◆ **INFORMATION PROVIDED**:
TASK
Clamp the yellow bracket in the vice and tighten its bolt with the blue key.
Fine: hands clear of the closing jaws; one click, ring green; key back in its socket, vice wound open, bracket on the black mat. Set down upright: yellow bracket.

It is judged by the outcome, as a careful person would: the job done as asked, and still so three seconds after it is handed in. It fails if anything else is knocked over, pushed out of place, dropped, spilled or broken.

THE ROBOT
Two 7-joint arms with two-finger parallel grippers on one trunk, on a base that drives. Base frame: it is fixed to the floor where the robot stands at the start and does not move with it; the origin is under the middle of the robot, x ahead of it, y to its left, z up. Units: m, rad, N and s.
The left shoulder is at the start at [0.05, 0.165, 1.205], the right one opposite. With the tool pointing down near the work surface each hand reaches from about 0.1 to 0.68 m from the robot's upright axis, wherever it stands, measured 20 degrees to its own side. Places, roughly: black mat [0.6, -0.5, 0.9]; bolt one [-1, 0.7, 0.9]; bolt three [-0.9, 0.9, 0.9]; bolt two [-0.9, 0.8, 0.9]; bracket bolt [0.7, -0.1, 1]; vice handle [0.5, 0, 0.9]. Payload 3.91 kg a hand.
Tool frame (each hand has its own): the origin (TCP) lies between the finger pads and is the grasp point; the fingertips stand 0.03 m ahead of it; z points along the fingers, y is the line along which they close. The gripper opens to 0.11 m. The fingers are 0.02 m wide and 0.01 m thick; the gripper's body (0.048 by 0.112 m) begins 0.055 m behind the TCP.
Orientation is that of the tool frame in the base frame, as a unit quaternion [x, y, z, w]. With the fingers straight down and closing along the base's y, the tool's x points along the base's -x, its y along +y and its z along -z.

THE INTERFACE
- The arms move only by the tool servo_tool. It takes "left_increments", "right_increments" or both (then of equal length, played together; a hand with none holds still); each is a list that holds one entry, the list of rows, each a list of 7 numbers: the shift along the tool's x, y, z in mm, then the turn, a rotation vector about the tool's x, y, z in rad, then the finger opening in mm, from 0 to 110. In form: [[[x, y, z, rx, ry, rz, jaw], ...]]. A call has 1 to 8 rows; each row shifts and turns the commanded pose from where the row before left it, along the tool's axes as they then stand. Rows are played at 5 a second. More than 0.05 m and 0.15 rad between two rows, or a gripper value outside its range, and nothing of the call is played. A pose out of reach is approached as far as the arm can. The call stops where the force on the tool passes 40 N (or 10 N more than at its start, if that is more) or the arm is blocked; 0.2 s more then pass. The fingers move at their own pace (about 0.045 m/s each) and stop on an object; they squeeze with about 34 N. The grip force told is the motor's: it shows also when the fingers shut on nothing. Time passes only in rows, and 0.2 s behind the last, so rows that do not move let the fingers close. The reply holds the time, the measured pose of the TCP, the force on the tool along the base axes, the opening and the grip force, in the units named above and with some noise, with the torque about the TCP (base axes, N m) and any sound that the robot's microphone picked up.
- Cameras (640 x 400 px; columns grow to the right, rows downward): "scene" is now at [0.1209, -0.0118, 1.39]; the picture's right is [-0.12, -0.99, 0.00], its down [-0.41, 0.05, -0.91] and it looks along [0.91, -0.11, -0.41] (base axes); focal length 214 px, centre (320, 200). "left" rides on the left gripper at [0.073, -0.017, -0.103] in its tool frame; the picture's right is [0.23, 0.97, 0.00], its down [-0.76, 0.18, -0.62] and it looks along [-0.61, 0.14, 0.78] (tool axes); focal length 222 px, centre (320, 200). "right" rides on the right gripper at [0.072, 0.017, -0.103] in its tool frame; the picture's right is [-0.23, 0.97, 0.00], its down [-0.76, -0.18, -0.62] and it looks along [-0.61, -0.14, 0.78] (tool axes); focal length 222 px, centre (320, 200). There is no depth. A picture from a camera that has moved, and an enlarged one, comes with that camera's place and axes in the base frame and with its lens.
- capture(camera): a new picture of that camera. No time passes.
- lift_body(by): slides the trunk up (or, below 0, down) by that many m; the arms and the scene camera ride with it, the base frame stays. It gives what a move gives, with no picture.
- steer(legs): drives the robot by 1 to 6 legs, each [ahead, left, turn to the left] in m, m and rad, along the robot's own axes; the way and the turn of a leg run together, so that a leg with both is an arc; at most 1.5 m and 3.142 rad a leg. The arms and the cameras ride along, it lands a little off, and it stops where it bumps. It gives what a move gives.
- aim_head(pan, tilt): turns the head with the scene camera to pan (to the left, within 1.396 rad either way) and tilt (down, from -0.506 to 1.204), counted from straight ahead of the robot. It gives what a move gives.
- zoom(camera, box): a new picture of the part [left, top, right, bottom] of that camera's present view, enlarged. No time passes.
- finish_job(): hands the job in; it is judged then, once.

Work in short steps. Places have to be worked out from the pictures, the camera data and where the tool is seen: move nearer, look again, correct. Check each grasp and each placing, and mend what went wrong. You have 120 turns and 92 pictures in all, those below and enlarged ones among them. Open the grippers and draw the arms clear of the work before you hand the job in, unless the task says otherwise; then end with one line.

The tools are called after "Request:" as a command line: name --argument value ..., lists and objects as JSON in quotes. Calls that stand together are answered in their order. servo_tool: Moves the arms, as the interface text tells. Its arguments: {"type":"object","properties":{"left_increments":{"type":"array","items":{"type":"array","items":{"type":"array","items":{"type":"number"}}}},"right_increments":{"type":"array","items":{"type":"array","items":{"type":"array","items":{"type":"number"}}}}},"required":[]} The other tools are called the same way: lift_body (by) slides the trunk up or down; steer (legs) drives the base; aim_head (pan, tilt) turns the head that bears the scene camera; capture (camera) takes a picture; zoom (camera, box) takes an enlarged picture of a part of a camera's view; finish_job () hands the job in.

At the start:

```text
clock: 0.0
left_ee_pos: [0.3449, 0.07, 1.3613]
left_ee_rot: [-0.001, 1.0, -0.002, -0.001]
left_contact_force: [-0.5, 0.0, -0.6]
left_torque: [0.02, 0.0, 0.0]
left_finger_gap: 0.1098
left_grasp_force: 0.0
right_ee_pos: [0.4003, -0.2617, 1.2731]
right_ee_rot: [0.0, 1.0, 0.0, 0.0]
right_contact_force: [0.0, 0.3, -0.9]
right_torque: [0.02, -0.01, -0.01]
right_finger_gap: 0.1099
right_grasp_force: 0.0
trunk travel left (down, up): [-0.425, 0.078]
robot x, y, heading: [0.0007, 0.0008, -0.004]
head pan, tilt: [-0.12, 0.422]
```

◆ **REQUEST**: Extract the data exactly as given.

◆ **ANSWER BELOW**:
TASK
Clamp the yellow bracket in the vice and tighten its bolt with the blue key.
Fine: hands clear of the closing jaws; one click, ring green; key back in its socket, vice wound open, bracket on the black mat. Set down upright: yellow bracket.

It is judged by the outcome, as a careful person would: the job done as asked, and still so three seconds after it is handed in. It fails if anything else is knocked over, pushed out of place, dropped, spilled or broken.

THE ROBOT
Two 7-joint arms with two-finger parallel grippers on one trunk, on a base that drives. Base frame: it is fixed to the floor where the robot stands at the start and does not move with it; the origin is under the middle of the robot, x ahead of it, y to its left, z up. Units: m, rad, N and s.
The left shoulder is at the start at [0.05, 0.165, 1.205], the right one opposite. With the tool pointing down near the work surface each hand reaches from about 0.1 to 0.68 m from the robot's upright axis, wherever it stands, measured 20 degrees to its own side. Places, roughly: black mat [0.6, -0.5, 0.9]; bolt one [-1, 0.7, 0.9]; bolt three [-0.9, 0.9, 0.9]; bolt two [-0.9, 0.8, 0.9]; bracket bolt [0.7, -0.1, 1]; vice handle [0.5, 0, 0.9]. Payload 3.91 kg a hand.
Tool frame (each hand has its own): the origin (TCP) lies between the finger pads and is the grasp point; the fingertips stand 0.03 m ahead of it; z points along the fingers, y is the line along which they close. The gripper opens to 0.11 m. The fingers are 0.02 m wide and 0.01 m thick; the gripper's body (0.048 by 0.112 m) begins 0.055 m behind the TCP.
Orientation is that of the tool frame in the base frame, as a unit quaternion [x, y, z, w]. With the fingers straight down and closing along the base's y, the tool's x points along the base's -x, its y along +y and its z along -z.

THE INTERFACE
- The arms move only by the tool servo_tool. It takes "left_increments", "right_increments" or both (then of equal length, played together; a hand with none holds still); each is a list that holds one entry, the list of rows, each a list of 7 numbers: the shift along the tool's x, y, z in mm, then the turn, a rotation vector about the tool's x, y, z in rad, then the finger opening in mm, from 0 to 110. In form: [[[x, y, z, rx, ry, rz, jaw], ...]]. A call has 1 to 8 rows; each row shifts and turns the commanded pose from where the row before left it, along the tool's axes as they then stand. Rows are played at 5 a second. More than 0.05 m and 0.15 rad between two rows, or a gripper value outside its range, and nothing of the call is played. A pose out of reach is approached as far as the arm can. The call stops where the force on the tool passes 40 N (or 10 N more than at its start, if that is more) or the arm is blocked; 0.2 s more then pass. The fingers move at their own pace (about 0.045 m/s each) and stop on an object; they squeeze with about 34 N. The grip force told is the motor's: it shows also when the fingers shut on nothing. Time passes only in rows, and 0.2 s behind the last, so rows that do not move let the fingers close. The reply holds the time, the measured pose of the TCP, the force on the tool along the base axes, the opening and the grip force, in the units named above and with some noise, with the torque about the TCP (base axes, N m) and any sound that the robot's microphone picked up.
- Cameras (640 x 400 px; columns grow to the right, rows downward): "scene" is now at [0.1209, -0.0118, 1.39]; the picture's right is [-0.12, -0.99, 0.00], its down [-0.41, 0.05, -0.91] and it looks along [0.91, -0.11, -0.41] (base axes); focal length 214 px, centre (320, 200). "left" rides on the left gripper at [0.073, -0.017, -0.103] in its tool frame; the picture's right is [0.23, 0.97, 0.00], its down [-0.76, 0.18, -0.62] and it looks along [-0.61, 0.14, 0.78] (tool axes); focal length 222 px, centre (320, 200). "right" rides on the right gripper at [0.072, 0.017, -0.103] in its tool frame; the picture's right is [-0.23, 0.97, 0.00], its down [-0.76, -0.18, -0.62] and it looks along [-0.61, -0.14, 0.78] (tool axes); focal length 222 px, centre (320, 200). There is no depth. A picture from a camera that has moved, and an enlarged one, comes with that camera's place and axes in the base frame and with its lens.
- capture(camera): a new picture of that camera. No time passes.
- lift_body(by): slides the trunk up (or, below 0, down) by that many m; the arms and the scene camera ride with it, the base frame stays. It gives what a move gives, with no picture.
- steer(legs): drives the robot by 1 to 6 legs, each [ahead, left, turn to the left] in m, m and rad, along the robot's own axes; the way and the turn of a leg run together, so that a leg with both is an arc; at most 1.5 m and 3.142 rad a leg. The arms and the cameras ride along, it lands a little off, and it stops where it bumps. It gives what a move gives.
- aim_head(pan, tilt): turns the head with the scene camera to pan (to the left, within 1.396 rad either way) and tilt (down, from -0.506 to 1.204), counted from straight ahead of the robot. It gives what a move gives.
- zoom(camera, box): a new picture of the part [left, top, right, bottom] of that camera's present view, enlarged. No time passes.
- finish_job(): hands the job in; it is judged then, once.

Work in short steps. Places have to be worked out from the pictures, the camera data and where the tool is seen: move nearer, look again, correct. Check each grasp and each placing, and mend what went wrong. You have 120 turns and 92 pictures in all, those below and enlarged ones among them. Open the grippers and draw the arms clear of the work before you hand the job in, unless the task says otherwise; then end with one line.

The tools are called after "Request:" as a command line: name --argument value ..., lists and objects as JSON in quotes. Calls that stand together are answered in their order. servo_tool: Moves the arms, as the interface text tells. Its arguments: {"type":"object","properties":{"left_increments":{"type":"array","items":{"type":"array","items":{"type":"array","items":{"type":"number"}}}},"right_increments":{"type":"array","items":{"type":"array","items":{"type":"array","items":{"type":"number"}}}}},"required":[]} The other tools are called the same way: lift_body (by) slides the trunk up or down; steer (legs) drives the base; aim_head (pan, tilt) turns the head that bears the scene camera; capture (camera) takes a picture; zoom (camera, box) takes an enlarged picture of a part of a camera's view; finish_job () hands the job in.

At the start:

```text
clock: 0.0
left_ee_pos: [0.3449, 0.07, 1.3613]
left_ee_rot: [-0.001, 1.0, -0.002, -0.001]
left_contact_force: [-0.5, 0.0, -0.6]
left_torque: [0.02, 0.0, 0.0]
left_finger_gap: 0.1098
left_grasp_force: 0.0
right_ee_pos: [0.4003, -0.2617, 1.2731]
right_ee_rot: [0.0, 1.0, 0.0, 0.0]
right_contact_force: [0.0, 0.3, -0.9]
right_torque: [0.02, -0.01, -0.01]
right_finger_gap: 0.1099
right_grasp_force: 0.0
trunk travel left (down, up): [-0.425, 0.078]
robot x, y, heading: [0.0007, 0.0008, -0.004]
head pan, tilt: [-0.12, 0.422]
```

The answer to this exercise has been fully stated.